---- Dataset section

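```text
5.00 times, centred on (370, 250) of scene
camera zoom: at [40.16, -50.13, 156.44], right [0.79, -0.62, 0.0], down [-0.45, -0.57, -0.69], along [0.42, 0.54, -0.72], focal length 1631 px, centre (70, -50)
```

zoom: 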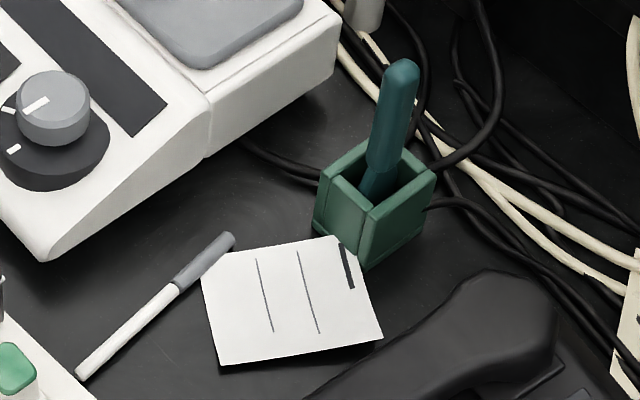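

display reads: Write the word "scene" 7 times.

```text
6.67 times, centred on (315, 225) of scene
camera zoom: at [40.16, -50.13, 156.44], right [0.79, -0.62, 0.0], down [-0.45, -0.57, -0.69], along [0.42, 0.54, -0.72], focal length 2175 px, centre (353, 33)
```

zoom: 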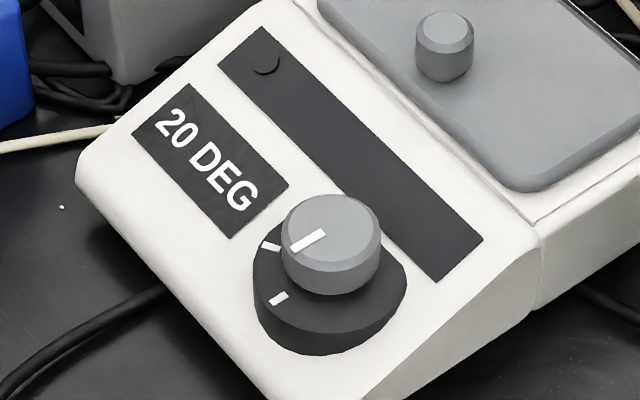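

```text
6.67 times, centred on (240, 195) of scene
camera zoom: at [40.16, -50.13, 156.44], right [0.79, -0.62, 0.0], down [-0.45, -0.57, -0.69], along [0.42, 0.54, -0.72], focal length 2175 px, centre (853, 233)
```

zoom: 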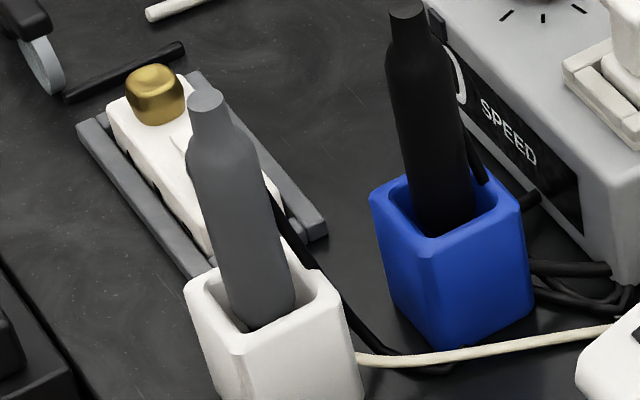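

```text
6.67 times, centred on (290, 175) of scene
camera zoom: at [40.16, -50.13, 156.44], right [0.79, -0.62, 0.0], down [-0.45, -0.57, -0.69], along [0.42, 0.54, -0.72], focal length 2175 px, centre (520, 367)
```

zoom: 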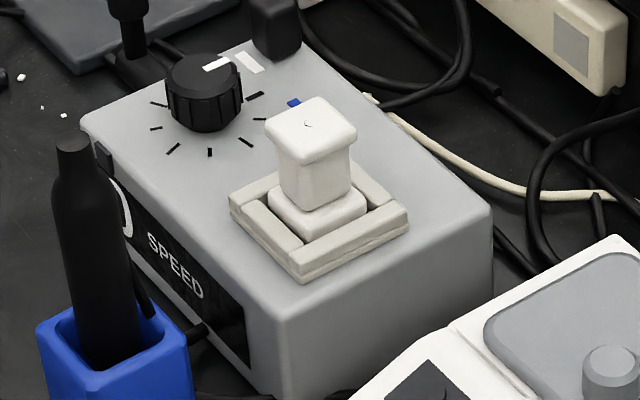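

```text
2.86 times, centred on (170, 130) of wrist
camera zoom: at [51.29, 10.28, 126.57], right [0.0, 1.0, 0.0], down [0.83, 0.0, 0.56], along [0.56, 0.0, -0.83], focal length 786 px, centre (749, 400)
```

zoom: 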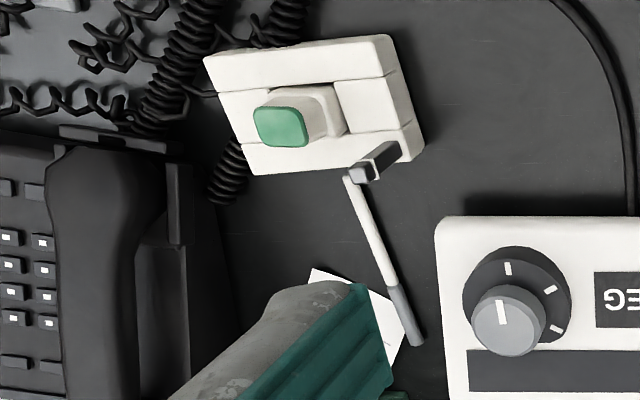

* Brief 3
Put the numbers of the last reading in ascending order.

--------
---- Selected extract

Do Retirement Benefits and Accounts Go Through Probate

Do Retirement Benefits and Accounts Go Through Probate?

When focusing on planning your estate, it’s important to consider not just your liquid assets, but also your various benefit accounts, including retirement benefits. If you pass away and still have money remaining in a 401(k), IRA, pension, Roth IRA or other type of retirement account, that money will typically be passed on to your designated beneficiary without having to go through probate. However, that’s not always the case—if you fail to keep your beneficiary designations up to date, there could be some complications with what happens to those assets.

When you first set up your retirement account, you will be asked to name a beneficiary who will be the designated person to receive any money left over in the account upon your death. That money passes directly from the company holding the money to your chosen beneficiary, who simply needs to make a claim for payment(s). The courts do not need to get involved in this process.

--------

* Brief 1
Locate "When you first" and "in this process." in the selected extract, and write out these words with everything between them.
* Brief 2
Write what comes next in the selected extract.

* Answer 1
When you first set up your retirement account, you will be asked to name a beneficiary who will be the designated person to receive any money left over in the account upon your death. That money passes directly from the company holding the money to your chosen beneficiary, who simply needs to make a claim for payment(s). The courts do not need to get involved in this process.

* Answer 2
If, however, you do not name a beneficiary or your chosen beneficiary has passed away, the funds get put back into your estate and become a part of the assets distributed in the probate process. This means all the limitations associated with probate would apply to them, including fewer payout options, more potential delays in receiving the money and potentially less money received by who you would have wanted to get that money.

Here are some steps you can take when naming beneficiaries to make sure your retirement accounts avoid probate entirely:

  • Select your spouse: If you are married and you live in a community property state, it makes the most sense to name your spouse as your beneficiary. In a community property state, half the money you put in the account technically is your spouse’s as well. If you don’t name your spouse as a beneficiary he or she may be able to claim a part of the account upon your death, which could result in the account going through probate. Simply name your spouse as your beneficiary to avoid this.
  • Choose alternate beneficiaries: You have the ability to select one or two backup beneficiaries in case your chosen beneficiary has passed away or is otherwise unavailable to receive the benefits upon your death. You can always change beneficiaries whenever you wish, but having backups named protects you in the event you didn’t have an opportunity to change your beneficiary before your death.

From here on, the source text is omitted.